- TEXT SEGMENT -

****************************************

NYU Short Course 2017: Indexicality

Craige Roberts

 

Course Outline

 

I.          Contextually mediated reference and properties of indexical expressions across languages

 

We consider a rich range of natural language data which illustrates important characteristics of the class of expressions generally regarded as indexicals. In particular, we consider evidence that:

·         indexicals always seem to take wide scope

·         statements like I am here now are logically true

·         as a class, indexicals display the range of behaviors and distribution typical of anaphoric expressions

·         in a number of languages, indexicals can shift to refer to the third-person agents of certain embedding attitudes

·         indexicals always give rise to de se interpretations

·         in some languages, in some contexts, indexicals—even 1st person!—can be bound

·         indexicals occurring in reported beliefs are non-direct

 

We outline how a number of these properties present problems for the standard Kaplanian approach, in which indexicals are directly referential:

·         Both demonstratives and “pure” indexicals display the features of anaphoric expressions, including the possibility of bound readings, and more generally, the possibility of antecedents which are merely locally accessible (in Heim’s sense).

****************************************

- EXERCISE REQUIREMENTS -
A. Pull out the sentences of the text segment that run from "We outline how" through "(in Heim’s sense)." and give them unchanged.
B. Please continue the text segment.

****************************************

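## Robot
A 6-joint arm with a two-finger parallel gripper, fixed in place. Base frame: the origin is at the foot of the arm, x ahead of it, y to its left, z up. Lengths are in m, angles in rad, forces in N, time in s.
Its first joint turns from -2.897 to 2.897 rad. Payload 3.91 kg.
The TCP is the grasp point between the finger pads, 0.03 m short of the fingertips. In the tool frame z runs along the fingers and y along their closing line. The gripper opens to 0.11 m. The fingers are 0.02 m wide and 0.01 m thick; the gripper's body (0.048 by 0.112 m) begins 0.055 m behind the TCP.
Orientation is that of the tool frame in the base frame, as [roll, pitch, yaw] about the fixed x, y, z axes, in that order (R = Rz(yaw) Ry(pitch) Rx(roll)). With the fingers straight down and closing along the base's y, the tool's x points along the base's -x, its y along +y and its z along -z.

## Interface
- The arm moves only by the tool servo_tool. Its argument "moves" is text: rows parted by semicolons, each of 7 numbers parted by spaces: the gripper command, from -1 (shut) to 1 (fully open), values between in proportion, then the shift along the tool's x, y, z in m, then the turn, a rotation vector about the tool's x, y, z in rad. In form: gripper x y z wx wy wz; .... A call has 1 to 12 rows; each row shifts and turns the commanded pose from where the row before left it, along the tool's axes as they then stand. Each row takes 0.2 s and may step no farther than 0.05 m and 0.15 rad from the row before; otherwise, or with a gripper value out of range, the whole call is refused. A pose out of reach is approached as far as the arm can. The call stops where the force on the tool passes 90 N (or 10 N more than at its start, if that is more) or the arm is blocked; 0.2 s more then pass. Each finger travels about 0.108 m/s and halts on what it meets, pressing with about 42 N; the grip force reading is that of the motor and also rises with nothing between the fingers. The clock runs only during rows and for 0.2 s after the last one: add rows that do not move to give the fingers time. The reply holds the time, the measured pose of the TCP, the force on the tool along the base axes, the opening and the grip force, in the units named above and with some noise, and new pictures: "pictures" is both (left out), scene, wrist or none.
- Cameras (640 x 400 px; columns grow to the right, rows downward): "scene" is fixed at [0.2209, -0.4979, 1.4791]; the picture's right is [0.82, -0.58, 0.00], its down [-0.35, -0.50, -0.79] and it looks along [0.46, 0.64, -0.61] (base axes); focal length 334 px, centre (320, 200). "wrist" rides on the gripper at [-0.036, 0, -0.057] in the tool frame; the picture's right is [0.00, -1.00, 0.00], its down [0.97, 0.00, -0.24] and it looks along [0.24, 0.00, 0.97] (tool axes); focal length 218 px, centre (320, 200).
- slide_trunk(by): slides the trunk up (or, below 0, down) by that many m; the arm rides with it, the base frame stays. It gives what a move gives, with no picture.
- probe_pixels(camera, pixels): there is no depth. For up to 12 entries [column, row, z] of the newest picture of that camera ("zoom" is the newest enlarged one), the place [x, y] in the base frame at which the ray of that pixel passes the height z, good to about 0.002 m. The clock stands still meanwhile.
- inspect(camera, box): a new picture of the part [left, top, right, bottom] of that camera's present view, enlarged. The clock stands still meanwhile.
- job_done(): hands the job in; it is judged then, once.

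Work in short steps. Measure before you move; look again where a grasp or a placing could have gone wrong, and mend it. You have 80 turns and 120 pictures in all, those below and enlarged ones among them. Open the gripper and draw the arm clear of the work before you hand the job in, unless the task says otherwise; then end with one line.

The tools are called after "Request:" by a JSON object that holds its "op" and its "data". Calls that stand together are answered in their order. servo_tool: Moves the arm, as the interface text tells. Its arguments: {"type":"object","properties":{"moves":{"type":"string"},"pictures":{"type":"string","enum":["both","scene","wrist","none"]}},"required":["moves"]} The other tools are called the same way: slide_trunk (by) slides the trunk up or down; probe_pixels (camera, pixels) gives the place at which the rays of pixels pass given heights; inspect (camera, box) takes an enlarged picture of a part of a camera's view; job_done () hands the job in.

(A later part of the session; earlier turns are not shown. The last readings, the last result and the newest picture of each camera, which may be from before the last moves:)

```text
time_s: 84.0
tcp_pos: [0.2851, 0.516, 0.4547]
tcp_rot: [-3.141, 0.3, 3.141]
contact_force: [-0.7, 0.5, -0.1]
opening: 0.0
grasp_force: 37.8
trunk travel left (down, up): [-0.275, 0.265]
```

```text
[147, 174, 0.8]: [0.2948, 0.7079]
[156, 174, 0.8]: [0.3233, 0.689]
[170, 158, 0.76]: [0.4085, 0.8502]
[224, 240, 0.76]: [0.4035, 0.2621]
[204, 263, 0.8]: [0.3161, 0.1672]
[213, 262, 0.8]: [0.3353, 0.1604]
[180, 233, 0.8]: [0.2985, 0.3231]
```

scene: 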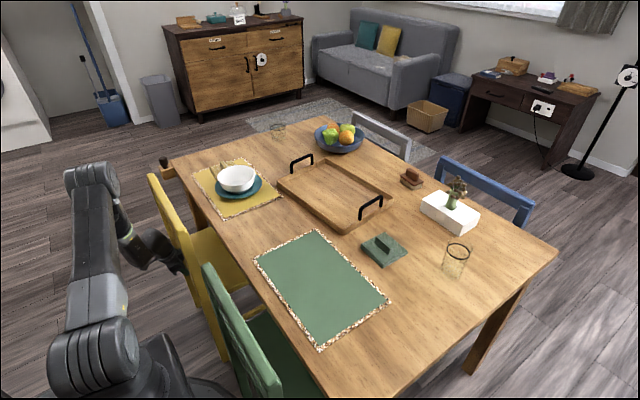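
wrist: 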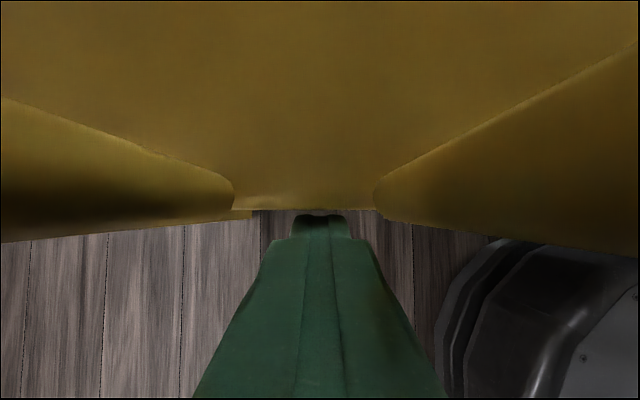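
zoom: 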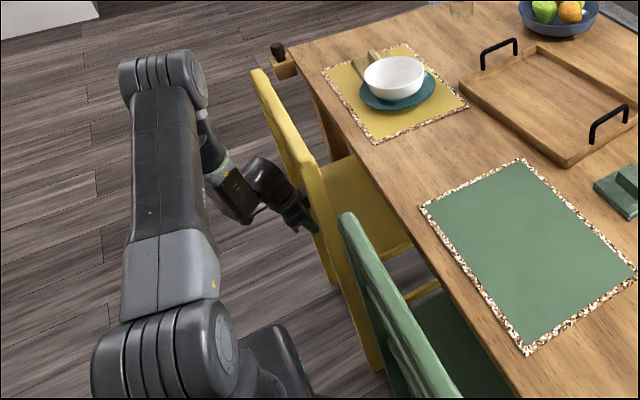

****************************************

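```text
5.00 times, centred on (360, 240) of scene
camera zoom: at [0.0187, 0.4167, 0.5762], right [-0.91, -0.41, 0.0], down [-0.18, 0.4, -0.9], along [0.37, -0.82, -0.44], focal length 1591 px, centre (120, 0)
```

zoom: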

****************************************

- IN RESPONSE -
A.
We outline how a number of these properties present problems for the standard Kaplanian approach, in which indexicals are directly referential:

·         Both demonstratives and “pure” indexicals display the features of anaphoric expressions, including the possibility of bound readings, and more generally, the possibility of antecedents which are merely locally accessible (in Heim’s sense).

B.
·         Indexicals show evidence of being perspectival, in that cross-linguistically in the relevant contexts they always give rise to de se interpretations.

 

Thesis: Reference in natural language discourse is always contextually mediated.

 

II.       An anaphoric approach to English indexicals, and its limitations

 

We sketch and explore an account of English I, we and you as anaphoric triggers, in Heim-style discourse anaphora. These presuppose distinguished discourse referents—the speaker, addressee—which effectively give rise to pseudo-scope: the anaphoric presupposition can only be satisfied globally, in the context of discourse. Crucially, this pseudo-scope effect with the English indexicals captures Kaplan’s observations about English indexicals and scope but without direct reference. We show how this satisfies the desiderata satisfied by the direct reference approach. But it also affords:

·         a more satisfying approach to the treatment of the interaction between indexicals and distributivity, yielding further evidence against direct reference.

·         a new approach to treating so-called “fake indexicals”.

 

However, this approach falls short in three important respects, especially as the foundation for a cross-linguistic account of indexicality:

·         Its natural extension to an anaphoric semantics for demonstratives (King 2001, Roberts 2002, Elbourne 2008) fails to offer a satisfactory explanation of how these differ from pronouns and definite descriptions.

·         It doesn’t readily generalize to account for shifted indexicals with a third person antecedent.

·         It fails to address the de se character of indexicals, both the English and the shifted varieties.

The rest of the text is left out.